Efforts to get a reaction from Alliance for Change officials last evening were unsuccessful.

Meanwhile, presidential advisor on governance Gail Teixeira criticized those who protested Sharma’s ban as a big human rights issue saying that these organizations and people were not making such a big fuss when Sharma had in the past faced charges related to the sexual abuse of children.

Asked to respond to this last evening, Red Thread’s Karen DeSouza said that her organization had made its position on the Sharma case quite clearly. “Ms Teixeira is on the hustings and Ms Teixeira will say whatever she thinks will make some kind of impact.
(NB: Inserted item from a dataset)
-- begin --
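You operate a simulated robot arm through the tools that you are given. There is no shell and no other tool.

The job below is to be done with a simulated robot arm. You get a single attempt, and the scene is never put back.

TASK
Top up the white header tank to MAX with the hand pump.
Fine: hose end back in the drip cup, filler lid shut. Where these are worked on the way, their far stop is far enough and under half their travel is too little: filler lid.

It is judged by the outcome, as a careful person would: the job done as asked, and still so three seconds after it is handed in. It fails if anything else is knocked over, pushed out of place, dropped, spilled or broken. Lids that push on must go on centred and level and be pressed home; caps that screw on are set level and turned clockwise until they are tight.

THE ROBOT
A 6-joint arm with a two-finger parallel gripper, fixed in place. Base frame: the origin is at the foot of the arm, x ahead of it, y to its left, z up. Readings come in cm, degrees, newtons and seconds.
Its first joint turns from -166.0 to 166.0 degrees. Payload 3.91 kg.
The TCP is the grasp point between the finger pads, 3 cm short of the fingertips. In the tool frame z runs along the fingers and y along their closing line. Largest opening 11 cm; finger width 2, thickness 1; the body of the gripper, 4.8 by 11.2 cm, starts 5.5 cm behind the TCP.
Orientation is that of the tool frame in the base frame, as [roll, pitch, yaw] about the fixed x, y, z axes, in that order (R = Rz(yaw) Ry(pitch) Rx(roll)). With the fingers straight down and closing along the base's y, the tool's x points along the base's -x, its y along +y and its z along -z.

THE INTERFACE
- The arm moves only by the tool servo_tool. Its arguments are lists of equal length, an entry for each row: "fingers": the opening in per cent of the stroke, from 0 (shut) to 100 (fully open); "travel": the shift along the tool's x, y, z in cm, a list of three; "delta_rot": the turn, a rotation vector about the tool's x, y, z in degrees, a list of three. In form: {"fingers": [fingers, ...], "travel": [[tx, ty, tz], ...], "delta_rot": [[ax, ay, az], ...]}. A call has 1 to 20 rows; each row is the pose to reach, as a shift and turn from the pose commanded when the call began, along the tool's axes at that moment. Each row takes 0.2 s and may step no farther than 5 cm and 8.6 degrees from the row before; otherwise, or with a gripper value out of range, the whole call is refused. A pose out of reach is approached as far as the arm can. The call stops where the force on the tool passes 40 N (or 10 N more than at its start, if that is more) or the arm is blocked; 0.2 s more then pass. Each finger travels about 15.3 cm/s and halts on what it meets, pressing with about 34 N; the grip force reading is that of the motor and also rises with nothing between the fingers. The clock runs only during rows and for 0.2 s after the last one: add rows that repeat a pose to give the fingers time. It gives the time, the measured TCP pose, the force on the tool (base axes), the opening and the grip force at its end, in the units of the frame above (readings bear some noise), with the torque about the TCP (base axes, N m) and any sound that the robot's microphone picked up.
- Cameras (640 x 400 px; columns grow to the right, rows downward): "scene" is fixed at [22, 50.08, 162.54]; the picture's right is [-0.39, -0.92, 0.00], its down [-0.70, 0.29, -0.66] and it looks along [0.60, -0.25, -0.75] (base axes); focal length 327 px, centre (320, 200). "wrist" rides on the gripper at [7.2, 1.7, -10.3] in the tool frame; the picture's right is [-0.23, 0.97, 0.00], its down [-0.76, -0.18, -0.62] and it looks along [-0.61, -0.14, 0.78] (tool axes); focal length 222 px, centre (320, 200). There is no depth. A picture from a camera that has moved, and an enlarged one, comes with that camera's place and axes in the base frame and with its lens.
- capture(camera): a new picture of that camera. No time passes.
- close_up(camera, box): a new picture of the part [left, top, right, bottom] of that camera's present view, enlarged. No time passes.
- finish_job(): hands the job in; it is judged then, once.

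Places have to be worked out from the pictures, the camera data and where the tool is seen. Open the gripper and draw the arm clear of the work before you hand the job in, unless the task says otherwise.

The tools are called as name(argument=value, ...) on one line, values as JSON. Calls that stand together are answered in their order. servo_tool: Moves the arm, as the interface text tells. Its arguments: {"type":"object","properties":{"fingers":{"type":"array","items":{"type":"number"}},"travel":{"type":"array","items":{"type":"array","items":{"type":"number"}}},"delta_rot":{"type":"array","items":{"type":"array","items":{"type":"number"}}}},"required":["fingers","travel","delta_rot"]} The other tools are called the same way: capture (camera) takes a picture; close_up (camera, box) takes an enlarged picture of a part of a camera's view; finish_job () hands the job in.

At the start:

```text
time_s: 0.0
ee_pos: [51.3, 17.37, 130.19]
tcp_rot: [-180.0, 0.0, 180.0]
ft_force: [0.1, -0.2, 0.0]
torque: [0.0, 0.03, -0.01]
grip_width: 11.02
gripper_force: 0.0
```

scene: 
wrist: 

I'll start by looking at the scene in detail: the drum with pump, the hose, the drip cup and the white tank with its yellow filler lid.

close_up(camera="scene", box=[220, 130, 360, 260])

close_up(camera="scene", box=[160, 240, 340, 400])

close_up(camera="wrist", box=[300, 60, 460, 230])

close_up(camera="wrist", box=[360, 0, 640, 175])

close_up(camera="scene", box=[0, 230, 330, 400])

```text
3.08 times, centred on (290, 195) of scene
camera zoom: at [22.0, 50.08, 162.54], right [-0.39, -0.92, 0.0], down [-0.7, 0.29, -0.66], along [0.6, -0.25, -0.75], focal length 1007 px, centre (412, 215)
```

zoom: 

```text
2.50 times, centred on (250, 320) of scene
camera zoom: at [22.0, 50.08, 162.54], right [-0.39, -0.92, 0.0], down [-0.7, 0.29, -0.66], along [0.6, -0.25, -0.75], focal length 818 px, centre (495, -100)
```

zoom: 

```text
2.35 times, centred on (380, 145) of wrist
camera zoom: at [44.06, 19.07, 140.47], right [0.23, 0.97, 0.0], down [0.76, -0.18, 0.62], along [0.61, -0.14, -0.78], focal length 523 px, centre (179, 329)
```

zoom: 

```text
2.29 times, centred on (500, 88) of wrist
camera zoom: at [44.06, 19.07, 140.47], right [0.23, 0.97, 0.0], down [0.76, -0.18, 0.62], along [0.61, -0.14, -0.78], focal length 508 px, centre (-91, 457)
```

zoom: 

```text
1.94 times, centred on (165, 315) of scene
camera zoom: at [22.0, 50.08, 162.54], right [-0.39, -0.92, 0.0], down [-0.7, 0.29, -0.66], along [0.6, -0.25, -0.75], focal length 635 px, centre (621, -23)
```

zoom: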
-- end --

I think the position of Red Thread is very clear: we recognize that a lot of people don’t have the same passion that we have about the abuse of women and children, we recognize that, but that does not mean that we (Red Thread) should be less passionate about the abuses that we stand up against,”  she told this newspaper.

Meanwhile, the Guyana Trades Union Congress (GTUC), which initiated the call for the opposition parties to boycott the upcoming elections in the absence of a minimum standards being agreed, said that the decision by the President is testimony to what a peopled united and unrelenting can achieve.  The union said that the fight is not over and that the next move is to have the state-owned National Communications Network (NCN) open its airways to allow all parties equal access.

The union said, in a release, that it is still calling on “the opposition to continue considering their participation in this election in the absence of the minimum standards being met.”